Ideas what I could use these parts for

I have some extra recessed light trims, I’m assuming the driver is useless unless I want to make something that runs on 120v?
What about the LED ITSELF?
WHY DOES A 30 WATT LED ONLY OUTPUT 600 LUMENS AND REQUIRED SUCH HIGH VOLTAGE
I’M WONDERING I’D I CAN USE THE LED IN SOMETHING PORTABLE
THE LED LIGHTING CPU LOOKS INTERESTING BUT I have to figure out how to test it and see what it does.
It was used in solar powered LED parking lot lighting
!http://i4.photobucket.com/albums/y149/brintiff/Mobile%20Uploads/20160618_115100.jpg!
!http://i4.photobucket.com/albums/y149/brintiff/Mobile%20Uploads/20160618_115115.jpg!
!http://i4.photobucket.com/albums/y149/brintiff/Mobile%20Uploads/20160618_125007.jpg!
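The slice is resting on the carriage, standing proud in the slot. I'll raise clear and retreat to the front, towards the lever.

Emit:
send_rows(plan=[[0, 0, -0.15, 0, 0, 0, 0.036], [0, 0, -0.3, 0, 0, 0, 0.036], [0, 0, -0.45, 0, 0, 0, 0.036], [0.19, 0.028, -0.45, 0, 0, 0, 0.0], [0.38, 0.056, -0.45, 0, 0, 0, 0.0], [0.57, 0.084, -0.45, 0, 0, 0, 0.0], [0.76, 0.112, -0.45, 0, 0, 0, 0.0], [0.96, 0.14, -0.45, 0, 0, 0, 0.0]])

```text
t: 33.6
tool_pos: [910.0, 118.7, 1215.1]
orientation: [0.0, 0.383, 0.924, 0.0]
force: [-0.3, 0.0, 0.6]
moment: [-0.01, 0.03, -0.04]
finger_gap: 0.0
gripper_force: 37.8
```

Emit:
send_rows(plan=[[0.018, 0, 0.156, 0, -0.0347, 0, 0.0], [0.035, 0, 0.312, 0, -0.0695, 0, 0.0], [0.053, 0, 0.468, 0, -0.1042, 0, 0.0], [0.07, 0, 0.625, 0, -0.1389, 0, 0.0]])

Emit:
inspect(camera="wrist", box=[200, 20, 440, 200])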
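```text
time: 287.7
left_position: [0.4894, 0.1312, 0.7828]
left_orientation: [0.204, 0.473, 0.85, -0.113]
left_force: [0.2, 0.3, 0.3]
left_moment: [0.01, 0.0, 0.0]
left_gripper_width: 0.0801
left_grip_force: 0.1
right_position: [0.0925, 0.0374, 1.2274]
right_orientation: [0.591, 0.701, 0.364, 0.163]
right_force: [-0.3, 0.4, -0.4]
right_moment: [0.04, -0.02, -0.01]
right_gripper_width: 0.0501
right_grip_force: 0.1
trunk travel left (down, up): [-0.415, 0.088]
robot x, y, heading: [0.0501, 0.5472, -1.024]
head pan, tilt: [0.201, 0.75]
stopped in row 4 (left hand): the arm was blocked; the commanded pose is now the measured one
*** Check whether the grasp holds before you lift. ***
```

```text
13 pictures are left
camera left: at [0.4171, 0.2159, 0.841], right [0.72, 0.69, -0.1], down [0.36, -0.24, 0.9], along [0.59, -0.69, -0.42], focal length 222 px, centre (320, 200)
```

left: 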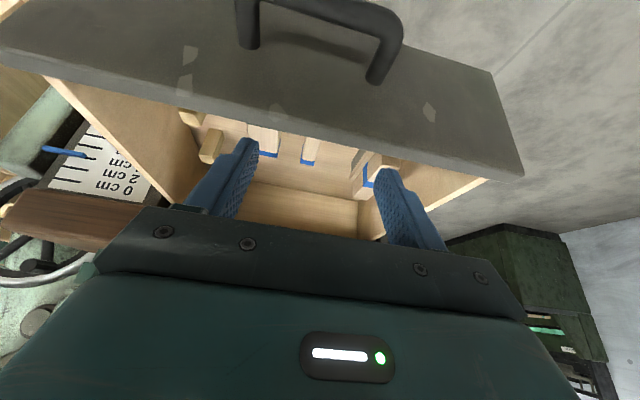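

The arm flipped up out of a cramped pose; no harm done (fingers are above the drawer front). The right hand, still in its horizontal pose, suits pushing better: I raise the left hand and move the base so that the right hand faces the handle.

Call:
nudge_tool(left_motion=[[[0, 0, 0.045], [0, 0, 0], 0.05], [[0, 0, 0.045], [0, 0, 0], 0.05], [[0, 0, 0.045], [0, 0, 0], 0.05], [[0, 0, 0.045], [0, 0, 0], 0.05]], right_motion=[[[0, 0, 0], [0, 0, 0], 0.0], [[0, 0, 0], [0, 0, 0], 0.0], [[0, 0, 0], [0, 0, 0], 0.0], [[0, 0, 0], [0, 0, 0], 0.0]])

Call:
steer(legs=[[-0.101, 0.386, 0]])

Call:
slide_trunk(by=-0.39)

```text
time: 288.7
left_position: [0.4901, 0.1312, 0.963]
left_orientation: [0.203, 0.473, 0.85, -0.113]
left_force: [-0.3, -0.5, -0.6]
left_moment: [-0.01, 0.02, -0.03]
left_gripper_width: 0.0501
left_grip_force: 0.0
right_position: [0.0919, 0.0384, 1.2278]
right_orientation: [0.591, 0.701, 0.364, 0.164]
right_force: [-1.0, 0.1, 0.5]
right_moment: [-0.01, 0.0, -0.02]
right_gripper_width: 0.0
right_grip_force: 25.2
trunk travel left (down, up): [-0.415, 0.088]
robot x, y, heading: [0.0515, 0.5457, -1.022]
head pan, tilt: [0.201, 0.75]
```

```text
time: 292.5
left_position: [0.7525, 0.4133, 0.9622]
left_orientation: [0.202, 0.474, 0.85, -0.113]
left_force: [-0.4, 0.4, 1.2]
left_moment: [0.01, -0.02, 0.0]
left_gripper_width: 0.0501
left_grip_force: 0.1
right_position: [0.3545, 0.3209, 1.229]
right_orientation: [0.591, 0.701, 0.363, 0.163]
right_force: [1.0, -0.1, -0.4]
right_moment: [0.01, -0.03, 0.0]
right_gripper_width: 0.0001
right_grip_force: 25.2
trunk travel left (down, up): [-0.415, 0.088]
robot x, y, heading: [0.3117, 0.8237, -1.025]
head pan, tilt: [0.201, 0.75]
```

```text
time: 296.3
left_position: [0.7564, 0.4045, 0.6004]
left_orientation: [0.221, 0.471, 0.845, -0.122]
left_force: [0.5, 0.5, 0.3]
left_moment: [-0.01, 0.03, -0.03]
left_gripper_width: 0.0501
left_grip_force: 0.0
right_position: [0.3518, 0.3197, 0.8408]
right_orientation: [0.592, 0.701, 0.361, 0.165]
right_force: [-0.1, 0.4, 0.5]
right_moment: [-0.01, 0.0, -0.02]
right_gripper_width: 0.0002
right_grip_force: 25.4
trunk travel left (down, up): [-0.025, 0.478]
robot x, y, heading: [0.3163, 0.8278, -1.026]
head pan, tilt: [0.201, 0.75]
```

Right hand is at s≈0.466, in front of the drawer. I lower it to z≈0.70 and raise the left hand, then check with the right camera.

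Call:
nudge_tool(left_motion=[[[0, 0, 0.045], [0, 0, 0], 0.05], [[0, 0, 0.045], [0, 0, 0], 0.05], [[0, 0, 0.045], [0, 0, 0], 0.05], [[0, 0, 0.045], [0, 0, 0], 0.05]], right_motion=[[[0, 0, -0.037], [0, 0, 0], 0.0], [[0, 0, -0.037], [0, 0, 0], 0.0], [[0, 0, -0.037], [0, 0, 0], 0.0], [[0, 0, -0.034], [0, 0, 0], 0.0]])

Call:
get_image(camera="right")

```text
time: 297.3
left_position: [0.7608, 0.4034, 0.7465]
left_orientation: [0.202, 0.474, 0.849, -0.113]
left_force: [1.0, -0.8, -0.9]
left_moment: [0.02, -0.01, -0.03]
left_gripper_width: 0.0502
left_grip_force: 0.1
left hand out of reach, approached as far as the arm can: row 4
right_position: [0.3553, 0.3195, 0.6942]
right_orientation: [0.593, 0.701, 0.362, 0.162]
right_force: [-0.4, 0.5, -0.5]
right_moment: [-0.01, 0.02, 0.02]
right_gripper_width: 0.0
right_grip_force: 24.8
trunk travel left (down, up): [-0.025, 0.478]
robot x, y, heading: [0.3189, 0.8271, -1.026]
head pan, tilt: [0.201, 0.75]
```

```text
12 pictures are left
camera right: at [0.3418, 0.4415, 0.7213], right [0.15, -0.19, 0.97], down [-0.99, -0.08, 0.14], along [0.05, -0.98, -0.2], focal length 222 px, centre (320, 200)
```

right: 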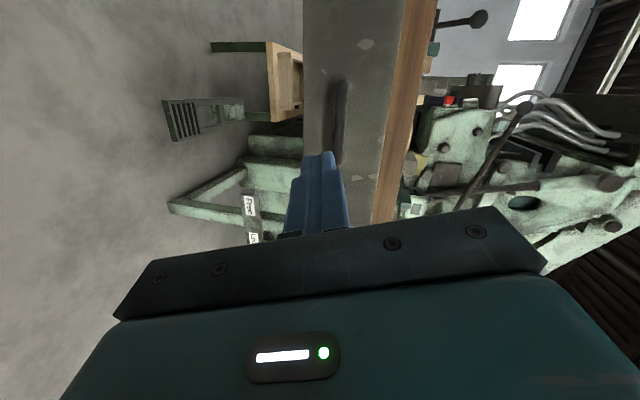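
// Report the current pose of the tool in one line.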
What 30W LED? Maybe it's a "30W equivalent" or something?

I see an LED driver that says "DC OUTPUT: 38V= 210 mA" (and 38V * 0.21A = 7.98W), and a box saying "9.2W"; I don't see lumen specs on either picture, but for either 8 or 9 watts, 600 lumens isn't terribly bad (67 or 75 lm/W). If I'm correct to understand that the LED driver is what's inside the box, 9.2W would be the AC input power, the driver is about 87% efficient, and the LED makes 75 lm/W. (A good LED might be 100 or 150 lm/W, and the best are over 200 lm/W when operated at low power -- but it always drops off with higher power, and nobody wants to pay for twice as many LEDs running at half the power just to boost efficiency.)

So much voltage is "needed" because, in the AC-powered lighting world, it's easier to drive 210mA at 36V than, say, 1260mA at 6V. So the LED has at least 12 individual dice wired in series (could be 24 in 12s2p, or some such), by choice, to make things easier. Of course that makes things harder if you want to drive it off batteries, as you need to step the voltage way up, or string an annoying number of cells in series to get the 36V or so needed.

Can't be sure without seeing the LED array, but I expect it's a fairly good-sized source, so anything you make with it will be pretty floody (or have impractically large optics). If you've got a use for a portable floodlight, though, you could find some suitable DC converter (look for "step-up" or "boost") and have at it. How many you got? Despite their low efficiency, a half dozen of those on a good heatsink with modest overdriving could be 4000 lumens of flood, about like a 250W halogen worklight. Still, you could get that same 4000 lumens out of a couple XHP70s, or a couple triple 219Cs, on the same heatsink without even trying; either of those combinations are in the $25-30 range, so unless you find a suitable (1.5-2A) boost converter below that, it's hard to see it as a bargain. Haven't really priced that sort of thing, so maybe if you shop around, it turns out to be feasible. (Or maybe you'd rather do something cool with these, even if it costs more than buying other LEDs to do the same thing -- if it's a hobby, it doesn't have to make economic sense.)

One other thought -- there are a few 36 volt and 40 volt power tool systems. If you have one of these, or come across an incredible deal on a couple batteries and a charger, you could take some suitably bulky body (maybe a 6V "lantern", maybe a spotlight with 12V SLA, maybe something homemade) and build a portable floodlight that takes one of those batteries for power.